Ask Governor DeSantis to stand with citizens, not special interests, and VETO SB 1794 by calling his office at (850) 717-9337

Suggested Call Script: 

Hi, my name is _________ and I'm calling to ask Governor DeSantis to Veto Senate Bill 1794. This bill will silence Floridians' voices and put democracy in our state up for sale to the highest bidder. Please ask Governor DeSantis to oppose Senate Bill 1794 and support Florida citizens by protecting the citizen initiative process. Thank you. 

About Senate Bill 1794

Florida law already has some of the strictest limitations in the nation regarding citizens’ ability to propose amendments to the state’s constitution. The fact that recent popular citizen-led movements succeeded despite those strict limitations illustrates just how unresponsive Florida’s lawmakers are to their constituents. Issues like raising the minimum wage, restoring voting rights, drawing fair districts, setting class size, and funding land and water conservation, which have all passed by ballot initiative, would have failed if SB1794 were law. Amendment 4, which restored voting rights to more than a million Floridians is a perfect example of the people banding together in the face of legislative opposition to popular opinion.

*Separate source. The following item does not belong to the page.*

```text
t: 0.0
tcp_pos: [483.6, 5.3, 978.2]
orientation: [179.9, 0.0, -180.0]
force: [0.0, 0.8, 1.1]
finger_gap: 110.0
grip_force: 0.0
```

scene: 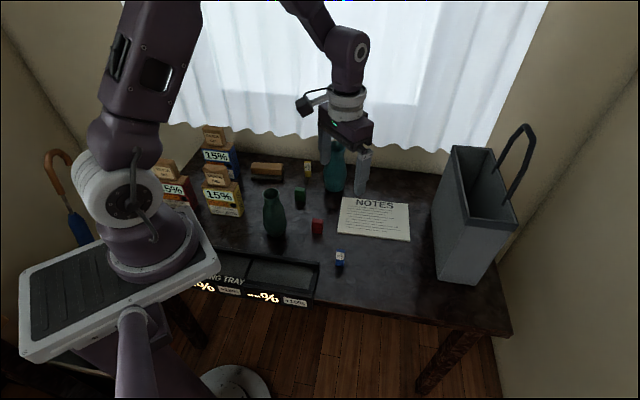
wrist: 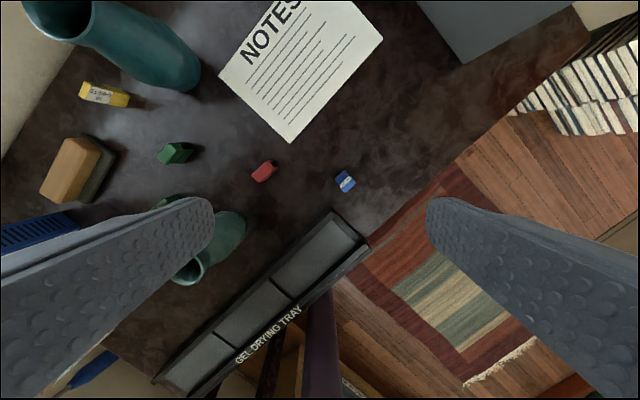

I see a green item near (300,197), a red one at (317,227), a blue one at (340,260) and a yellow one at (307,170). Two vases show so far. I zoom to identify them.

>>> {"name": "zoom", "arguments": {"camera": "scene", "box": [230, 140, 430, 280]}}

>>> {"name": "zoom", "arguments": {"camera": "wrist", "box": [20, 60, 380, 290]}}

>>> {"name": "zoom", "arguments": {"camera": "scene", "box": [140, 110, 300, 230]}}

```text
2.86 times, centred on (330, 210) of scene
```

Specifically, SB 1794 would enact numerous new restrictions that make it almost impossible for citizens to have their voices heard through a ballot initiative. Below are a few examples of how passage of this bill will make it virtually impossible for grassroots organizations to place amendments on the ballot:

  • Drastically increases the requisite number of signatures necessary for review by the Florida Supreme Court (SB 1794 - from 10% of the number of statewide electors to 25% of the state’s electors in one-half of congressional districts).
  • Increases costs of petition verification and inserts an arbitrary and inconsistent cost scheme. Presently, the cost of signature verification is at a stable and fixed rate of 10 cents per signature. Through Senate Bill 1794 that pricing will be replaced by a so-called "actual cost" system determined annually, which is more likely to make qualifying for the ballot cost-prohibitive for grassroots movements.
  • The legislation makes petition signatures expire much faster. Currently a petition signature remains valid for two years from the date of signature. Under the proposed restrictions, a signature would be valid only until the next February 1 of an even-numbered year.